DOCUMENT SECTION:
Time Lapse Photography

Pont De Le Tournelle, Paris, Day to Night, 2013 © Stephen Wilkes

A few notes from last night's meeting on Time Lapse Photography.

Time lapse photography is a way of compressing time. The amount of compression depends largely on the interval between images and in moving time lapse videos, the frame rate we choose to present the images.

Time lapse is largely used to show changes and movement over time. We might find it used for the following:

  • Capturing landscapes/cloudscapes
  • The growth of plants and opening of flowers
  • Progression of construction projects (massive buildings or Lego builds)
  • Movement studies and animal behaviour
  • Astrophotography
  • As cinematic b-roll, extra footage that may appear between shots to imply the passage of time between scenes or to compress a series of events

The start of Time Lapse Photography

Dr John Nash Ott is considered as the father of time lapse photography. While a banker by trade Dr Ott indulged his fascination with the effects of different types of light on plants (and later animals). He created the first time lapses to show the progression of plant growth over time, it was a great way to illustrate how plants grow under different light reacted. It also showed how plants "move" and instinctively seek out support systems in their environment. It opened the world to all sorts of studies that could now be documented in whole, even when there were no people there to observe the happenings.

Considerations

  • For the best outcome, set everything manually, especially if you're shooting JPGs. And we mean everything. Focus, ƒ-stop, shutter, ISO, white balance, everything.
  • Slow down movement using ND Filters, allowing you to extend the time your shutter is open adding a bit of blur to your shots.
  • The minimum frame rate for moving time lapse videos is 12 frames per second, anything less will result in jerky movement.
  • Standard frame rates are 24 / 25 / 30 frames per second.
  • To find out how many photos you need, multiply the number of frames by the length time in seconds.
    A minute and a half video will require 90 x 24 images, a total of 2,160 images.
    If you have a half second exposure and a one second interval you'll need around 54 minutes to capture these images.
  • Because of the time it takes to capture your source material for your time lapses, it can be a solitary event. There are few partners or companions who hare happy to wait around with you for 54 minutes so you can get 1.5 minutes of footage.

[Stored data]
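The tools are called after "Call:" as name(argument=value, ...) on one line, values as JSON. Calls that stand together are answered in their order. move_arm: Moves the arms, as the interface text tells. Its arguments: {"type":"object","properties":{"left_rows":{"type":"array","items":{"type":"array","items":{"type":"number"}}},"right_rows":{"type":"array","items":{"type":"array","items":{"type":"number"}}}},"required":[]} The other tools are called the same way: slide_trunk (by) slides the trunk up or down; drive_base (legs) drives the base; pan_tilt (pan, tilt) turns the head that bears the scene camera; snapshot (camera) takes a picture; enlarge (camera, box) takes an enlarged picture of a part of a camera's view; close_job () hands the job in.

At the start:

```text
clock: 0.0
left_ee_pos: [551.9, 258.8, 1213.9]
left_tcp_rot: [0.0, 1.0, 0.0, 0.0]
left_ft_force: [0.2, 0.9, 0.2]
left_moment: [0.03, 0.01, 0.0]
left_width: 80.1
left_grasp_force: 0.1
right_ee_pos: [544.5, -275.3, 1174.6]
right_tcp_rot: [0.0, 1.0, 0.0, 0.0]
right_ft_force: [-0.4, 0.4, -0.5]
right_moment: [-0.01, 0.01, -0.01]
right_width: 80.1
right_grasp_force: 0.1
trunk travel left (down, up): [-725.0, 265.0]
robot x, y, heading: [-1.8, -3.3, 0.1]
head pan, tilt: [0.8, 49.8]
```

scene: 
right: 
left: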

* * *

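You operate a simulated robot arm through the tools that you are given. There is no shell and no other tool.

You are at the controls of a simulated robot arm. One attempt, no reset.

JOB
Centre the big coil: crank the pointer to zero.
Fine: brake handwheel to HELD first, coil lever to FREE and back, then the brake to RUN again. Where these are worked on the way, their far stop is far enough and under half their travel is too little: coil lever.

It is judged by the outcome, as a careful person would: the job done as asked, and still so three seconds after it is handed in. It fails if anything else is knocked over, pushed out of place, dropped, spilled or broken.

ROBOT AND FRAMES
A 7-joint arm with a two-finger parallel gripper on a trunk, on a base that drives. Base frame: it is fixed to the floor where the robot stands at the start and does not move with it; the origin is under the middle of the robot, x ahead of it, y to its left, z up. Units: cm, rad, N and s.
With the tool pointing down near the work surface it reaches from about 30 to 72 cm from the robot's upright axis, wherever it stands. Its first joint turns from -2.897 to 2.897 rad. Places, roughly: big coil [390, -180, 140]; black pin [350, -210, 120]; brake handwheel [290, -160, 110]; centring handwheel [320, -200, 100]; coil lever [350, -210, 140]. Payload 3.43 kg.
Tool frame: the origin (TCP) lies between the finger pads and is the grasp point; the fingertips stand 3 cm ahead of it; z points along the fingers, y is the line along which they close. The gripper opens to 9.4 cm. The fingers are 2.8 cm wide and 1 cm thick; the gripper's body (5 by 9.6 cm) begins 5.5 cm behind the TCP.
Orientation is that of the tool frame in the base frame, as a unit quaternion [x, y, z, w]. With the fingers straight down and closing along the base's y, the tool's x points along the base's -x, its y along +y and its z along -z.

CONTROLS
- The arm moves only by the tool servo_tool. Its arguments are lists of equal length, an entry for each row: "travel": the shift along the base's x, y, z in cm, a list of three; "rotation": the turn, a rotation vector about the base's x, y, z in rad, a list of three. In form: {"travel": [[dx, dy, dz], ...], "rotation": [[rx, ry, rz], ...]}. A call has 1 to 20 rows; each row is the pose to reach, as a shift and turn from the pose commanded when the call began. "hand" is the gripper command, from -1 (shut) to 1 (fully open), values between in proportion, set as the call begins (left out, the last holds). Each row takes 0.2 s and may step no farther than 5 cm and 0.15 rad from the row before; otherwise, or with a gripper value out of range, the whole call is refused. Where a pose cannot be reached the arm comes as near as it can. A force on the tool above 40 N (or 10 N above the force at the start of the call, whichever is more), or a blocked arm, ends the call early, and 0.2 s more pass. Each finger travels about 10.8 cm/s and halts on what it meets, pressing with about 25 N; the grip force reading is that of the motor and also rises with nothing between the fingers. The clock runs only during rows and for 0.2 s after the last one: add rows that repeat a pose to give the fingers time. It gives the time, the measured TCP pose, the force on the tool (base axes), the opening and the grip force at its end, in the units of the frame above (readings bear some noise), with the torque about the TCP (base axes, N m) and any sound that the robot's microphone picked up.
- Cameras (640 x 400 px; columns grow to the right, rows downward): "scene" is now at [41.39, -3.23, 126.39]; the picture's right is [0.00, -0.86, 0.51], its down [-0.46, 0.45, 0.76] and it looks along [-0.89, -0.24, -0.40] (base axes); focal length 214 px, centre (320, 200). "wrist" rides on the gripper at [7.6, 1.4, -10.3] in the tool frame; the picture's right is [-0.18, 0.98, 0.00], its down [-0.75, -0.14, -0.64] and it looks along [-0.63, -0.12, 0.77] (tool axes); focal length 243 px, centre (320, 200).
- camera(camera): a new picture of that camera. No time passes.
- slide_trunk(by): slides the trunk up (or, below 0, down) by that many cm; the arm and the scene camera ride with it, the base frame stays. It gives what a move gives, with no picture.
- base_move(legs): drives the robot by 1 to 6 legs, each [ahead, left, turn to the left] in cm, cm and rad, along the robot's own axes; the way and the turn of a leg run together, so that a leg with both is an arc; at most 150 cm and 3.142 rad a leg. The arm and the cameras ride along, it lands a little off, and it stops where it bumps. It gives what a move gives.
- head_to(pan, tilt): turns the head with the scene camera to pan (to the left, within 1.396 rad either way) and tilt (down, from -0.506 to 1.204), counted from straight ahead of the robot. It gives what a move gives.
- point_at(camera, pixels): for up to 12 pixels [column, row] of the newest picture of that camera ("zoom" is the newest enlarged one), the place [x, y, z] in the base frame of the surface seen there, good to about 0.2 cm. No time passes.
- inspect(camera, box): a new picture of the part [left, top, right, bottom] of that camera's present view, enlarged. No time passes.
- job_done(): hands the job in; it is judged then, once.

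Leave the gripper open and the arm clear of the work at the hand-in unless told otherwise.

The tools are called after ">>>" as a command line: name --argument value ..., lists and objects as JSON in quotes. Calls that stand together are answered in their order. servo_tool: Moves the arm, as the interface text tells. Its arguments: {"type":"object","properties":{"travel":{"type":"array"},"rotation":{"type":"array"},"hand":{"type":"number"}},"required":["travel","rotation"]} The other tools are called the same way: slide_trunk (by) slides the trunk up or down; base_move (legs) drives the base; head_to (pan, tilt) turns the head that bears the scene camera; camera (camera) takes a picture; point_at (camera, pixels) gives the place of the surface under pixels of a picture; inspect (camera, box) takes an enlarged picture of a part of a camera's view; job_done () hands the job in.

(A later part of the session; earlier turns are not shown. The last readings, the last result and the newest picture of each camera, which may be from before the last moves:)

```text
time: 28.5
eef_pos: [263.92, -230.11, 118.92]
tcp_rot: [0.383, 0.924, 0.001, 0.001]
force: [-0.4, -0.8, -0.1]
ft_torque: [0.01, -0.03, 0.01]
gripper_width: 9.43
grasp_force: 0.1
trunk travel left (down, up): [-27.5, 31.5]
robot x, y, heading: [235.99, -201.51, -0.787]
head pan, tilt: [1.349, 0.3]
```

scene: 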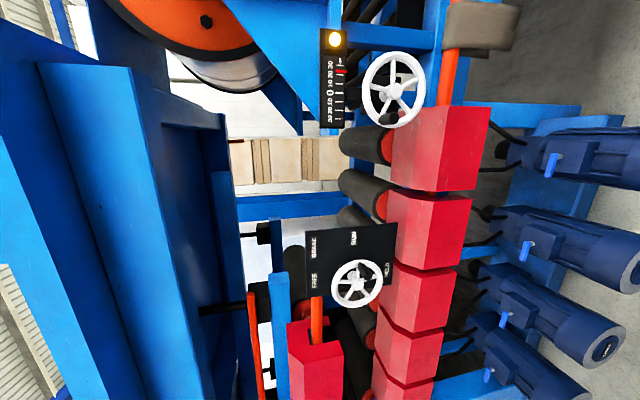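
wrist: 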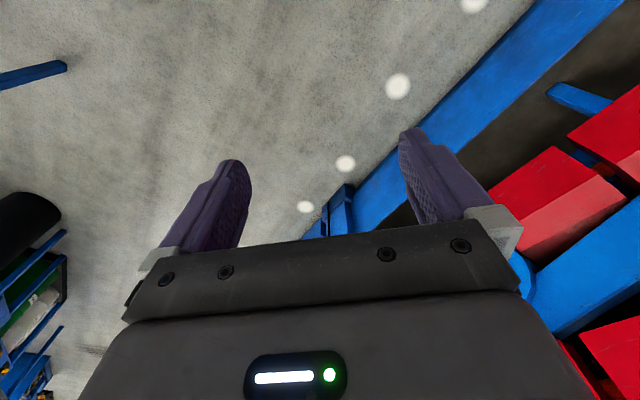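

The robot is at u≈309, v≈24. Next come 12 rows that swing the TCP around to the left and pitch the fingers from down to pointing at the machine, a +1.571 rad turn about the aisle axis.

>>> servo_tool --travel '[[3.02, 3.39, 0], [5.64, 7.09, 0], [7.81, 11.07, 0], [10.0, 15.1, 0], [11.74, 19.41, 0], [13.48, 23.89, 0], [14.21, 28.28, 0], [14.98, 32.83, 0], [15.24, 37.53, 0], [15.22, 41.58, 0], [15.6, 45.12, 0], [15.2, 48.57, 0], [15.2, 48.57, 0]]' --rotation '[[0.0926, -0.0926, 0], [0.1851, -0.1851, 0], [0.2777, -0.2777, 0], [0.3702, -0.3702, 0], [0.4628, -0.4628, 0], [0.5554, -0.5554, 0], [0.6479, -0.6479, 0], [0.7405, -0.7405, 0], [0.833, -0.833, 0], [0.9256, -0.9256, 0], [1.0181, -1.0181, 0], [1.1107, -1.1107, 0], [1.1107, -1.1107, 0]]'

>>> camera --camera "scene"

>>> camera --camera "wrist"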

REQUIRED TASKS:
[A] In the document section, find "Considerations" and reproduce everything up to and including "time in seconds.".
[B] How does the document section go on? Write the next part.

ANSWERS FOR THE EXERCISE:
[A]
Considerations

  • For the best outcome, set everything manually, especially if you're shooting JPGs. And we mean everything. Focus, ƒ-stop, shutter, ISO, white balance, everything.
  • Slow down movement using ND Filters, allowing you to extend the time your shutter is open adding a bit of blur to your shots.
  • The minimum frame rate for moving time lapse videos is 12 frames per second, anything less will result in jerky movement.
  • Standard frame rates are 24 / 25 / 30 frames per second.
  • To find out how many photos you need, multiply the number of frames by the length time in seconds.

[B]
How To

  • Andyax: The Power of Time-Lapse
  • Night-cap Images (Richard Tatti): Nightscape Light Painting Star Trails
  • Matti Haapoja: The Best Settings for Timelapses

Cool to watch 

Equipment

Intervalometer

Check your camera manual, many cameras have Interval timers built in so you may not need extra equipment to make it work.

If you don’t have that you can get one from eBay for around $15-30 http://bit.ly/2qPOgaJ

Search eBay for your camera model to ensure you get the right one. A “canon” version may not be enough, you might have to get one specific to your type.

Many manufacturers have much more expensive versions that do exactly the same thing.

Allan Williams sent me an email over night telling me about the “Timelapse+ VIEW" this device has some crazy amazing features including auto-ramping which will adjust your settings for time lapses that move from day to night. At US$399, she’s not an inexpensive bit of kit. See it at https://www.timelapseplus.com

Allan also included Richard Tatti's video using the Timelapse+ VIEW.

Movement Devices

In Matti's video above he mentions one way to make your time lapse videos look more "cinematic" is to use a rail slider. But these don't come cheap. You can get manual siders, which can be great when making real-time photos, but for time lapses you may find it difficult to get a fluid movement without having a slider that moves for you automatically. I haven't yet used one of these myself so I have nothing to recommend, however, you can investigate "motorised camera sliders" and you'll find an array of options available.

There are also "motorised pan and tilt heads" you can get for a different kind of motion, or combine a pan and tilt with a slider for even more.

ND Filter

You can use an ND filter to make your individual photos contain some motion blur, giving your time lapse a greater sense of movement. It's a stylistic choice and may not work in all situations. While it may work in movement of people, cars, etc, I wouldn't likely use one for a cloudscape where you want the fluid rolling movement of the clouds.

Conclusions

Time lapse photography can be interesting and fun. For more information on astrophotography, check out our notes from our meetings with Richard Tatti and Alex Cherny

Richard is the man behind  Nightscape Images and he runs regular nightscape workshops on astrophotography and light painting, many of our members recommend his courses. He also has a Nightscape Images YouTube channel where he shares a lot of information.

If you make any time lapse images or videos, share them with us... send them to webmaster@williamstowncameraclub.com.au and we'll share them with our members.

Upcoming

Awards Night: End of Year Awards Night

The culmination of the year. Our awards night and break-up event. Bring along a plate to share.

Brooklyn Community Hall
10th December 2019 7:45 pm
Meeting: Welcome BBQ

Gather for a BBQ to welcome everyone back for another year.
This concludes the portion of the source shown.